In order to verify the reliability of the design criteria regarding the frequency-thickness product and the frequency-width product, and thus design the geometrical structure of the waveguide bar, an experimental system is set up by consulting references [29,30]. The diagram and the picture are shown in Figure 6. The experimental system includes an ultrasonic testing system RITEC-SNAP 5000 (Ritec, INC., Warwick, RI, USA), an oscilloscope, an attenuator, an amplifier, a duplexer, a waveguide bar, and a transducer. The transducer is the Olympus V153-RM (Olympus NDT, INC., Waltham, MA, USA), which has a central frequency of 1 MHz and can excite shear horizontal waves. The duplexer is the RDX-6 (Ritec, INC., Warwick, RI, USA), which is a transformer arrangement that delivers high-power pulses to a transducer, while returned signals from the same transducer are transferred to a receiver. It can also filter signals at the same time. Ten cycle tone bursts modulated with a Hanning window are generated at 1 MHz using the testing system, and recorded at a sampling rate of 50 MHz. Moreover, six different waveguide bars are fabricated, and the pictures are shown in Figure 7. The geometric structures of the bars are listed in Table 3. A purpose-made installation tool is designed to fix the transducer on one end of the waveguide bar. In the process of testing, the transducer works as exciter and receiver. The installation picture of transducers is evinced in Figure 8. The SWC shear wave couplant is applied between the transducer and the end of the waveguide bar in experiments.

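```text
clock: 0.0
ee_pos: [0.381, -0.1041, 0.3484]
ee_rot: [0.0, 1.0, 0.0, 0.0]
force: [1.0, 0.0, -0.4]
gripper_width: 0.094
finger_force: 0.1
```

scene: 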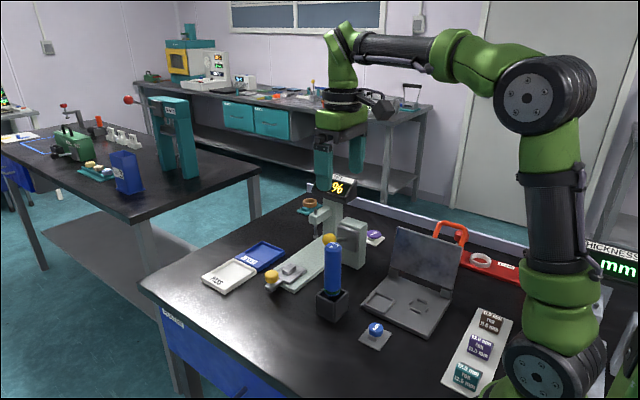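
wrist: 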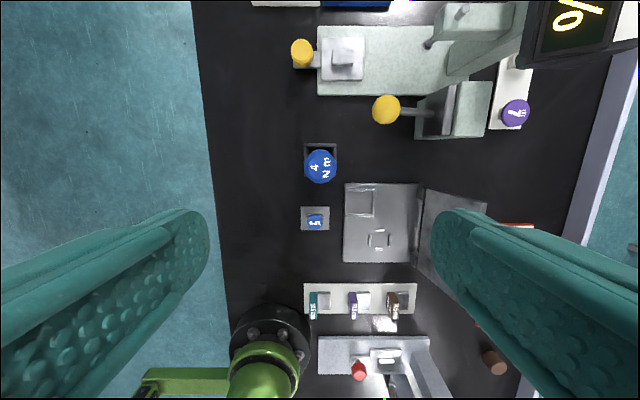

4.2. Verification of Thickness

We laid special stress on analyzing the reception signal at one of the normally used frequencies, which is 1 MHz. In order to prove the effect of the thickness of waveguide bars on the purity of the signal, two waveguide bars have been designed and fabricated. The width of the waveguide bars is designed as 15 mm, according to the critical frequency-width product fw*. The thicknesses of the bars are chosen as 1 mm and 4 mm, respectively. When the thickness is 1 mm, the frequency-thickness product fd = 1 MHz·mm, which is smaller than the critical frequency-thickness product fd*. When the thickness is 4 mm, the frequency-thickness product fd = 4 MHz·mm, which is bigger than the critical frequency-thickness product fd*. The picture of the waveguide bars is shown in Figure 9. The experimental waveforms of waveguide bar 1 and waveguide bar 2 are plotted in Figure 10. There is cross-talk at the beginning of the time domain of the waveforms. In the present study, the cross-talk signals are not analyzed; instead, the reception signals back from the ends of the waveguide bars are analyzed. In Figure 10a, there is a main reception signal, and the presence of other modes is much weaker than the main signal, so that the reception signal can be considered as only one mode, and all other modes are cut off. The calculated group velocity 3012 m/s is in good agreement with the theoretical group velocity 3200 m/s of the SH0 wave in the steel layer, so the received signal is in SH0* mode. It is noticed that for the received signals in Figure 10b, waveforms are dispersive. The group velocity of the first one packet is calculated as 3016 m/s, and the group velocity of the second one is calculated as 2740 m/s, which is in good agreement with the theoretical group velocity 2752 m/s of SH1 mode. There are still other modes following after SH1 wave mode.
In other words, when the real frequency-thickness product of the waveguide bar is smaller than the critical value, only SH0* can propagate through. Otherwise, the reception signal will disperse. Therefore, the critical frequency-thickness product fd* = 1.6 MHz·mm can be the design criterion for a given signal frequency.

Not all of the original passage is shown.